A function $ f:\mathbb{R}_{\ge 0}\longrightarrow\mathbb{R} $ has the property that $ \lim_{x\to\infty } \frac{1}{x^2}\int_0^x f(t)dt=1. $ a) Give an example of what $ f $ could be if it's continuous and $ f/\text{id.} $ doesn't have a limit at $ \infty . $ b) Prove that if $ f $ is nondecreasing then $ f/\text{id.} $ has a limit at $ \infty , $ and determine it.
Problem
Source: Romanian National Olympiad 2017, grade xii, p.4
Tags: function, Asymptote, real analysis
26.08.2019 13:11
i dont get this qn because $ 1= \lim_{x\to\infty } \frac{1}{x^2}\int_0^x f(t)dt = \lim_{x\to\infty } \frac{f(x)}{2x} $ $\lim_{x\to\infty } \frac{f(x)}{x} =2$
26.08.2019 21:02
dominicleejun wrote: i dont get this qn because $ 1= \lim_{x\to\infty } \frac{1}{x^2}\int_0^x f(t)dt = \lim_{x\to\infty } \frac{f(x)}{2x} $ $\lim_{x\to\infty } \frac{f(x)}{x} =2$ The issue is that $ f $ may not be primitivable. So, you can't use l'Hôpital's rule.
27.08.2019 04:39
f could be $2x + sin(x) + x cos(x)$ $\frac{d}{dx}(x^2 + x sin(x)) = 2 x + sin(x) + x cos(x)$ $ \lim_{x\to\infty } \frac{x^2 + x sin(x)}{x^2} =1. $
27.08.2019 08:47
dominicleejun wrote: f could be $2x + sin(x) + x cos(x)$ $\frac{d}{dx}(x^2 + x sin(x)) = 2 x + sin(x) + x cos(x)$ $ \lim_{x\to\infty } \frac{x^2 + x sin(x)}{x^2} =1. $ It's ok.
27.08.2019 12:50
why isnt it an example for (a)?
27.08.2019 19:49
For part a) one can take as a base function $f(x):=2x$ and then here and there, for example at $x=n, n=1,2,\dots$, we may "add" to $f$ some sharp peaks with area $2^{-n}$ (and heights as we want).
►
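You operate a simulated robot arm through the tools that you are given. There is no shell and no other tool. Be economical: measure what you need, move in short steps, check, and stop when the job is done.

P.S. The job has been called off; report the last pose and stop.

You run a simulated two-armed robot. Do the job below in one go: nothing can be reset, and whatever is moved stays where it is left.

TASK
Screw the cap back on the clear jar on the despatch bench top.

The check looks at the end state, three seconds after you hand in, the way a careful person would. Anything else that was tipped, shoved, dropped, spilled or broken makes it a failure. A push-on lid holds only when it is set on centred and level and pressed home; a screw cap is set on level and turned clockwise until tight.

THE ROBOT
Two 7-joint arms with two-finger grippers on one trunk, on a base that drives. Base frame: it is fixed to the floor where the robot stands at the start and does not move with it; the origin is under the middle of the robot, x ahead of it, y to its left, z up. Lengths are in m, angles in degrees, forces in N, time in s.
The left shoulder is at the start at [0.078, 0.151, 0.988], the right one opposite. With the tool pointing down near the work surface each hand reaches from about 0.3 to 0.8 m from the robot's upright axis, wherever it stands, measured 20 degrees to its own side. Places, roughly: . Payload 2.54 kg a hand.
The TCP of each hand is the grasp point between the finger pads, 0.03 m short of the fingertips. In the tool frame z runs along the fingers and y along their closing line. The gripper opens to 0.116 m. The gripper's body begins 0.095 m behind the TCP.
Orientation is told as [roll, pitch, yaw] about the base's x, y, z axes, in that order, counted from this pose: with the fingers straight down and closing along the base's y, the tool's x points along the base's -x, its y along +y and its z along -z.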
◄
These peaks won't affect that given limit, but $f/x$ won't have a limit as $x\to \infty$. For part b), one can argue by contradiction, that's, assume $f$ touches $y=(2+\varepsilon)x$ at points $x_i,i=1,2,\dots, x_i\to \infty$. But since $f$ is increasing, after each "touching" at a point $x_i$ , there is a neighbourhood of $x_i$ where the given integral is disturbed too much. I used to wonder why the Romanians gave those type of problems at a school olympiads. Not that it's a difficult problem, but to grasp the philosophy of it needs some experience.
27.08.2019 23:09
dgrovez, that's because it's ingrained in the educational system the mentality that you have to learn much and understand fast (in all subjects, not just math), with an exaggerated emphasis on memory. In a way I like it, because I was kind of forced by competent people around me to learn hardcore analysis and linear algebra at 10-11th grade. But the sacrifice is the lack of domination of discrete maths (i.e., minimum knowledge, maximum difficulty) like is being done in Russia, per example, which is a shame, since studying nontrivial elementary problems is the best way to get inspiration for superior maths. Per example, I've got this result while solving some elementary problem, which I want to generalize and apply it to analysis. But what I'll get in the end is not as spectacular as the first idea.
29.08.2019 11:05
@CatalinBordea: Oh, I see. I could calculate some easy triple integrals around 8-th degree . To me then, the derivative was $\frac{\Delta f}{\Delta x}$ and I imagined $\Delta x$ to be an infinitesimal small. The definite integral was just a Riemann sum with very small $\Delta x_i$ or some area (volume) interpretation. You see, it wasn't on the rigorous ground. I was just playing, not very interesting to make things coherent, it came later. The good thing was no one pushed me and insisted on this. I don't like this problem especially, because it's a kind of routine thing for undergrads, as opposed to some other good high school Olympiad problems.